• Brief A
Copy the data exactly from the line that contains "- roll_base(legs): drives" through the line that contains "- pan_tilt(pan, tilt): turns", keeping both end lines and leaving out everything else. Use a Markdown table whose columns are Count (a running number) and Line text (the line), and skip blank lines.

-- Begin Source extract --

Von Bernhard Lohr, Brunnthal

Es könnte eine gewöhnliche Baustelle sein. Einer dieser Orte, an denen kurz vor Eröffnung große Betriebsamkeit herrscht und die Baustellen-Musik durch das Aufheulen der Akkuschrauber unterbrochen wird. Doch in der weiten, hohen Halle im ersten Stock des Eugen-Sänger-Rings im Gewerbegebiet Brunnthal-Nord sind keine Handwerker zugange.

Junge, sportliche Frauen und Männer in T-Shirts mit der Aufschrift Boulderwelt-Crew verrichten vor allem ein kreatives Werk. Sie denken sich Kletteraufgaben aus und bringen grüne, pinke oder schwarze Griffe an steilen Wänden, Kuben und Überhängen an, die bald Trendsportler und ganze Familien anlocken soll. Sie erschaffen die Boulderwelt München-Süd.

Eine schöne neue Kletterwelt entsteht derzeit in Brunnthal. Einer der beiden Schöpfer ist Markus Grünebach. (Foto: Claus Schunk)

Mitten in dem Baustellen-Gewusel steht Markus Grünebach und telefoniert mit seinem Smartphone, bevor er durch die Welt führt, die er sich gemeinsam mit seinem kreativen Kompagnon Dave Cato ausgedacht hat. "Wir haben aktuell aus allen unseren Boulderwelten unsere Routenschrauber hier", sagt Grünebach, die "geballte Schrauberpower".

Dave Cato ist der zweite Teil des Gründer-Duos. (Foto: Claus Schunk)

Der 36-jährige hat in der High-East-Kletterhalle in Kirchheim mit dem Klettersport angefangen, war bayerischer Meister und studierte Sport an der TU München, als er sich vor etwa zehn Jahren aufmachte, das Indoor-Bouldern - also das Klettern in niedriger Höhe - aus den dunklen Ecken der Kletterhallen herauszuholen.

Vor einem Jahr eröffneten Grünebach und Cato die Boulderwelt München-Ost im Kunstpark-Ost neu in einem modernen Bau mit Fenstern bis zum Boden und durchgestyltem Gastrobereich im Alpinlook. Wer sich dort von Griff zu Griff in die Höhe arbeitet, kann vom fünften Stock über München schauen. In Brunnthal ist im Obergeschoss über einem Discounter und einem Drogeriemarkt bei einer durchgezogenen Fensterfront der Blick in die Weite frei.

Grünebach sieht sich und seine Boulderwelten als Vorreiter in Deutschland und Europa. Er nennt sich "Innovationstreiber". Seit er und Cato angefangen haben, hat sich auch viel getan. Halle um Halle sprießt aus dem Boden. Der Sport boomt als eine Art Ergänzung zum Fitnessstudio. Grünebach fühlt sich in Brunnthal-Nord gerade am rechten Ort, wo das Fitness-Studio Body & Soul ums Eck und die Jochen-Schweizer-Arena mit Indoor-Surfen und Body-Flying nicht weit ist.

-- End Source extract --
-- Begin Data --

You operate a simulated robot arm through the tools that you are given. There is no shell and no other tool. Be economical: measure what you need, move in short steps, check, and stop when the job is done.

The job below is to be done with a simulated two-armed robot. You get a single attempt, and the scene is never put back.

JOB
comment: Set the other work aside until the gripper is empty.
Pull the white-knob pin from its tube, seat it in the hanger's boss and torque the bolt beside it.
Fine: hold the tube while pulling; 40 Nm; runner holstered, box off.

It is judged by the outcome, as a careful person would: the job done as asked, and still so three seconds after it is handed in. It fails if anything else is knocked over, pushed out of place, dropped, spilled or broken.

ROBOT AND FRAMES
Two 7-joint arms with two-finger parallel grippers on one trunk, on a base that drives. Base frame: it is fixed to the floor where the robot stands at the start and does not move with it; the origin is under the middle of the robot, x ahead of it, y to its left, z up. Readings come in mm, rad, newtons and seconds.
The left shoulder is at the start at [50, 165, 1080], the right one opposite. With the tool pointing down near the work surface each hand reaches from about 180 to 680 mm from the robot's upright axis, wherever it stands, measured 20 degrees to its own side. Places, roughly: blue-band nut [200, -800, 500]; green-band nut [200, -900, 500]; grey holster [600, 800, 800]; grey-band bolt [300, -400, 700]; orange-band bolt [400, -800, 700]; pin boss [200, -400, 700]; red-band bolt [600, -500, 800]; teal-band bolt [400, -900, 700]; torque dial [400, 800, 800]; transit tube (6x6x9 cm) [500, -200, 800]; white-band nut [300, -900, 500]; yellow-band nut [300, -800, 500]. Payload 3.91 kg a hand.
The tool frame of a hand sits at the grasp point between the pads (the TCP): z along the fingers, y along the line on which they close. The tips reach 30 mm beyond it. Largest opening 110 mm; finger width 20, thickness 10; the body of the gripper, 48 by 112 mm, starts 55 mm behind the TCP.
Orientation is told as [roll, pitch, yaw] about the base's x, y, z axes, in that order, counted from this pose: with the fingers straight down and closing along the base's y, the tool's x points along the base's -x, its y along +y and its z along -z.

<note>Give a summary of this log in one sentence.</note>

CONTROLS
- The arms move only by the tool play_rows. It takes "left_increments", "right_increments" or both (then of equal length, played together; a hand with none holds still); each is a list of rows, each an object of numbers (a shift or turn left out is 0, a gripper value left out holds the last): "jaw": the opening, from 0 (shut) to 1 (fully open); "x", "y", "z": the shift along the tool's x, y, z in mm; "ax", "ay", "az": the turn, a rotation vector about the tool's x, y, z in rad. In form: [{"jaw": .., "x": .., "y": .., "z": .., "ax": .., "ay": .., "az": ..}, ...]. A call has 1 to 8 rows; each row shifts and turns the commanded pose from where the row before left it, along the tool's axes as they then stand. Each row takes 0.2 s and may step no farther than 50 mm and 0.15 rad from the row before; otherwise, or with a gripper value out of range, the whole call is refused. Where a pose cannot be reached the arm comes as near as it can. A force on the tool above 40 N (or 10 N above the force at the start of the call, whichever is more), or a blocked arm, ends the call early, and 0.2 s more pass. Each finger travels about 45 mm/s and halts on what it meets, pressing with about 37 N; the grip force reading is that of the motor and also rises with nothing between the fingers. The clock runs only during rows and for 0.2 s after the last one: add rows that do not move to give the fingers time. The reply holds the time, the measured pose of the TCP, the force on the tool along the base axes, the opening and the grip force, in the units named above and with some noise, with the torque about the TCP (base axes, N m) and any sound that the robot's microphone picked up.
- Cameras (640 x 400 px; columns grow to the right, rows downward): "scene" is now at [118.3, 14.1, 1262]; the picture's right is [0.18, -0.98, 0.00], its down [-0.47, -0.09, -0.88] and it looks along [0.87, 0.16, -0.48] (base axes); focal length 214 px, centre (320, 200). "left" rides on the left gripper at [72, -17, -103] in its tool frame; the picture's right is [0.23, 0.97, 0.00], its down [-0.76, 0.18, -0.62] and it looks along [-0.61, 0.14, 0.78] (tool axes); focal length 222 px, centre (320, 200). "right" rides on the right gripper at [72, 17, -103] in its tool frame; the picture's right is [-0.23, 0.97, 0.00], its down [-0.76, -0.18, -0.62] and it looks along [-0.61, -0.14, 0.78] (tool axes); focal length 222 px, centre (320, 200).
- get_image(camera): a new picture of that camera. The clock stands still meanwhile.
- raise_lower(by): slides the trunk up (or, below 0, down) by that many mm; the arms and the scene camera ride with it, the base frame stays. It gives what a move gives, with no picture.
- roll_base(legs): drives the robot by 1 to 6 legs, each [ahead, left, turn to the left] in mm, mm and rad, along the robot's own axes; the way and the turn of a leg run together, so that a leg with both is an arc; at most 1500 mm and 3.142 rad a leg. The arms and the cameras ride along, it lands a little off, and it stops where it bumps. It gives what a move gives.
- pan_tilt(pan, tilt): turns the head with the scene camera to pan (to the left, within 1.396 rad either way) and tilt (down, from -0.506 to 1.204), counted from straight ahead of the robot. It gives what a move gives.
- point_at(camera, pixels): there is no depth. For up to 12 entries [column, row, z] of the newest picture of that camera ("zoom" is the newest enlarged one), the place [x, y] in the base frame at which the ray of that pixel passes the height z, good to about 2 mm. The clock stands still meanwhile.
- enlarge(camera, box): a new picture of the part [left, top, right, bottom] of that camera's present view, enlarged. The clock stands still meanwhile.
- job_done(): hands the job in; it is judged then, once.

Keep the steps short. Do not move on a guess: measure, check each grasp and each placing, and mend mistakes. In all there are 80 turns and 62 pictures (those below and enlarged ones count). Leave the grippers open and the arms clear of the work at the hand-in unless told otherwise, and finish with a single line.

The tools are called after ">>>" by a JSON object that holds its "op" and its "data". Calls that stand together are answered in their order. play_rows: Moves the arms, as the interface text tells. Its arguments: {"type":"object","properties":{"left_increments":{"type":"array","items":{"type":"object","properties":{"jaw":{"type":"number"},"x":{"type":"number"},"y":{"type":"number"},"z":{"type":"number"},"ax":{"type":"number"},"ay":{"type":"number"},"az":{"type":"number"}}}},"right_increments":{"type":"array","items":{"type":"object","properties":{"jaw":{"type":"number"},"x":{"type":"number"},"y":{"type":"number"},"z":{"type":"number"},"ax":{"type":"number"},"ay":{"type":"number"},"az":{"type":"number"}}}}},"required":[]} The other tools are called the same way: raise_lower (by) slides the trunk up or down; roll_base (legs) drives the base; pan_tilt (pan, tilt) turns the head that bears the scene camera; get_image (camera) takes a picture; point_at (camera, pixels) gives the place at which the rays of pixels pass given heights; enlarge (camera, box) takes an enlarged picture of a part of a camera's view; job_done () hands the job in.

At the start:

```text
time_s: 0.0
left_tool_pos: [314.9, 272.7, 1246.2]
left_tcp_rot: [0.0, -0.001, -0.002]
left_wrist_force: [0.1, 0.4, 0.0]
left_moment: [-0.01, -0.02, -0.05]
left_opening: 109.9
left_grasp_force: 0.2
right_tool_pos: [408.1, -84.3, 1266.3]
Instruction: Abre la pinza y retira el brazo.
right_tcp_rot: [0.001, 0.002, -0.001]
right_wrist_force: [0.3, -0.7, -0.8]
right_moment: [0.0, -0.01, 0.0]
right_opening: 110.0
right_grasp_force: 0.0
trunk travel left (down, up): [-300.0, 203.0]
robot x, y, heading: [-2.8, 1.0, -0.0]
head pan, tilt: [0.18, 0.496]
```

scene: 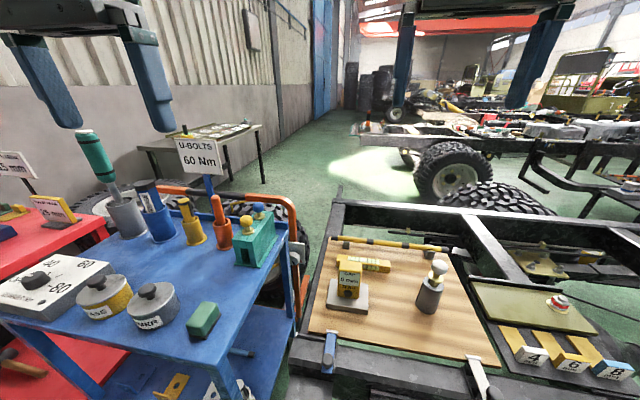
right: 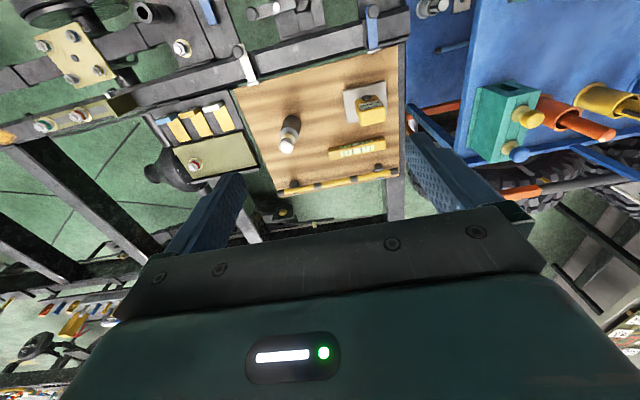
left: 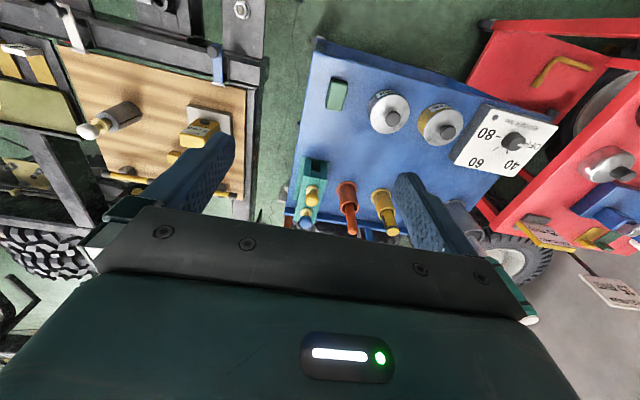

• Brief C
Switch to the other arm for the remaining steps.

-- End Data --

• Brief B
What does the source extract say from "Junge, sportliche Frauen" through "Gründer-Duos. (Foto: Claus Schunk)"? Give the exact wording.

• Reply A
| Count | Line text |
|---|---|
| 1 | - roll_base(legs): drives the robot by 1 to 6 legs, each [ahead, left, turn to the left] in mm, mm and rad, along the robot's own axes; the way and the turn of a leg run together, so that a leg with both is an arc; at most 1500 mm and 3.142 rad a leg. The arms and the cameras ride along, it lands a little off, and it stops where it bumps. It gives what a move gives. |
| 2 | - pan_tilt(pan, tilt): turns the head with the scene camera to pan (to the left, within 1.396 rad either way) and tilt (down, from -0.506 to 1.204), counted from straight ahead of the robot. It gives what a move gives. |

• Reply B
Junge, sportliche Frauen und Männer in T-Shirts mit der Aufschrift Boulderwelt-Crew verrichten vor allem ein kreatives Werk. Sie denken sich Kletteraufgaben aus und bringen grüne, pinke oder schwarze Griffe an steilen Wänden, Kuben und Überhängen an, die bald Trendsportler und ganze Familien anlocken soll. Sie erschaffen die Boulderwelt München-Süd.

Eine schöne neue Kletterwelt entsteht derzeit in Brunnthal. Einer der beiden Schöpfer ist Markus Grünebach. (Foto: Claus Schunk)

Mitten in dem Baustellen-Gewusel steht Markus Grünebach und telefoniert mit seinem Smartphone, bevor er durch die Welt führt, die er sich gemeinsam mit seinem kreativen Kompagnon Dave Cato ausgedacht hat. "Wir haben aktuell aus allen unseren Boulderwelten unsere Routenschrauber hier", sagt Grünebach, die "geballte Schrauberpower".

Dave Cato ist der zweite Teil des Gründer-Duos. (Foto: Claus Schunk)